• **Goal**:
Write out all of the lines below, exactly and completely. Put each line that is not blank into a JSON list as a string.

• **Supplied information**:
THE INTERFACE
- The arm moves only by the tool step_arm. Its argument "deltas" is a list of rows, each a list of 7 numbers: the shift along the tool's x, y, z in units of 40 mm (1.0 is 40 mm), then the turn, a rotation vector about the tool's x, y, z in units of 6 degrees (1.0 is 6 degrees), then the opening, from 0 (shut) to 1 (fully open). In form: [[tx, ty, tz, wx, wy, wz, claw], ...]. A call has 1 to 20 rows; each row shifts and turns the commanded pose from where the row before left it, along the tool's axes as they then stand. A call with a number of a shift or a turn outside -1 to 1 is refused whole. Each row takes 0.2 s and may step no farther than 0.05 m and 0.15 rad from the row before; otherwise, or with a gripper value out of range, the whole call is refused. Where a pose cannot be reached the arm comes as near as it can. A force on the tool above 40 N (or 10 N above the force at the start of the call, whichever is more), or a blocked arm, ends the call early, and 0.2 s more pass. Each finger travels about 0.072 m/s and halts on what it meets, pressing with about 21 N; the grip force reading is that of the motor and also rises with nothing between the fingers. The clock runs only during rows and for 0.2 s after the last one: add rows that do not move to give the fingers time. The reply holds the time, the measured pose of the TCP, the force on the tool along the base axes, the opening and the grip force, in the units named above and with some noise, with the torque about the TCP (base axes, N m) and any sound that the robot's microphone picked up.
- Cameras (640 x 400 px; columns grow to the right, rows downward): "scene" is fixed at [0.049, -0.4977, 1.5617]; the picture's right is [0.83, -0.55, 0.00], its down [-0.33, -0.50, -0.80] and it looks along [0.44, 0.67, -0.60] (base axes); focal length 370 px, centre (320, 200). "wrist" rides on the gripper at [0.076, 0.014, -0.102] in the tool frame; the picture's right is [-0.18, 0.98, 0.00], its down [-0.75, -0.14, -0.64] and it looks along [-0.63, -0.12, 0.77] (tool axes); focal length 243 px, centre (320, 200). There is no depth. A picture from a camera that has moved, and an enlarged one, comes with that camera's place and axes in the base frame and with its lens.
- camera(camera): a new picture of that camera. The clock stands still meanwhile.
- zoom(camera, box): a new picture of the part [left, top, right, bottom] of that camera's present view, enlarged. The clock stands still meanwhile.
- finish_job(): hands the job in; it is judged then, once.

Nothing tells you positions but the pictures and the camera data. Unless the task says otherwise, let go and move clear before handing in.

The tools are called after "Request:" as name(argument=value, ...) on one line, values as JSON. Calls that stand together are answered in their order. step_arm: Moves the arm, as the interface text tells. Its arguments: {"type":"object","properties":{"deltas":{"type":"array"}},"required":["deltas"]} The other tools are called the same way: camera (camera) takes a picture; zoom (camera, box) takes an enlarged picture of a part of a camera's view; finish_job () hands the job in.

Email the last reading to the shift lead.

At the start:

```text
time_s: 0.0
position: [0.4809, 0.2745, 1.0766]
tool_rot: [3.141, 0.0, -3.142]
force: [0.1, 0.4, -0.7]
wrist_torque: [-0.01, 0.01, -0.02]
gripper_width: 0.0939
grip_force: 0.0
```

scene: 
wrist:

• **Result**:
[
  "THE INTERFACE",
  "- The arm moves only by the tool step_arm. Its argument \"deltas\" is a list of rows, each a list of 7 numbers: the shift along the tool's x, y, z in units of 40 mm (1.0 is 40 mm), then the turn, a rotation vector about the tool's x, y, z in units of 6 degrees (1.0 is 6 degrees), then the opening, from 0 (shut) to 1 (fully open). In form: [[tx, ty, tz, wx, wy, wz, claw], ...]. A call has 1 to 20 rows; each row shifts and turns the commanded pose from where the row before left it, along the tool's axes as they then stand. A call with a number of a shift or a turn outside -1 to 1 is refused whole. Each row takes 0.2 s and may step no farther than 0.05 m and 0.15 rad from the row before; otherwise, or with a gripper value out of range, the whole call is refused. Where a pose cannot be reached the arm comes as near as it can. A force on the tool above 40 N (or 10 N above the force at the start of the call, whichever is more), or a blocked arm, ends the call early, and 0.2 s more pass. Each finger travels about 0.072 m/s and halts on what it meets, pressing with about 21 N; the grip force reading is that of the motor and also rises with nothing between the fingers. The clock runs only during rows and for 0.2 s after the last one: add rows that do not move to give the fingers time. The reply holds the time, the measured pose of the TCP, the force on the tool along the base axes, the opening and the grip force, in the units named above and with some noise, with the torque about the TCP (base axes, N m) and any sound that the robot's microphone picked up.",
  "- Cameras (640 x 400 px; columns grow to the right, rows downward): \"scene\" is fixed at [0.049, -0.4977, 1.5617]; the picture's right is [0.83, -0.55, 0.00], its down [-0.33, -0.50, -0.80] and it looks along [0.44, 0.67, -0.60] (base axes); focal length 370 px, centre (320, 200). \"wrist\" rides on the gripper at [0.076, 0.014, -0.102] in the tool frame; the picture's right is [-0.18, 0.98, 0.00], its down [-0.75, -0.14, -0.64] and it looks along [-0.63, -0.12, 0.77] (tool axes); focal length 243 px, centre (320, 200). There is no depth. A picture from a camera that has moved, and an enlarged one, comes with that camera's place and axes in the base frame and with its lens.",
  "- camera(camera): a new picture of that camera. The clock stands still meanwhile.",
  "- zoom(camera, box): a new picture of the part [left, top, right, bottom] of that camera's present view, enlarged. The clock stands still meanwhile.",
  "- finish_job(): hands the job in; it is judged then, once.",
  "Nothing tells you positions but the pictures and the camera data. Unless the task says otherwise, let go and move clear before handing in.",
  "The tools are called after \"Request:\" as name(argument=value, ...) on one line, values as JSON. Calls that stand together are answered in their order. step_arm: Moves the arm, as the interface text tells. Its arguments: {\"type\":\"object\",\"properties\":{\"deltas\":{\"type\":\"array\"}},\"required\":[\"deltas\"]} The other tools are called the same way: camera (camera) takes a picture; zoom (camera, box) takes an enlarged picture of a part of a camera's view; finish_job () hands the job in.",
  "Email the last reading to the shift lead.",
  "At the start:",
  "```text",
  "time_s: 0.0",
  "position: [0.4809, 0.2745, 1.0766]",
  "tool_rot: [3.141, 0.0, -3.142]",
  "force: [0.1, 0.4, -0.7]",
  "wrist_torque: [-0.01, 0.01, -0.02]",
  "gripper_width: 0.0939",
  "grip_force: 0.0",
  "```",
  "scene: ",
  "wrist:"
]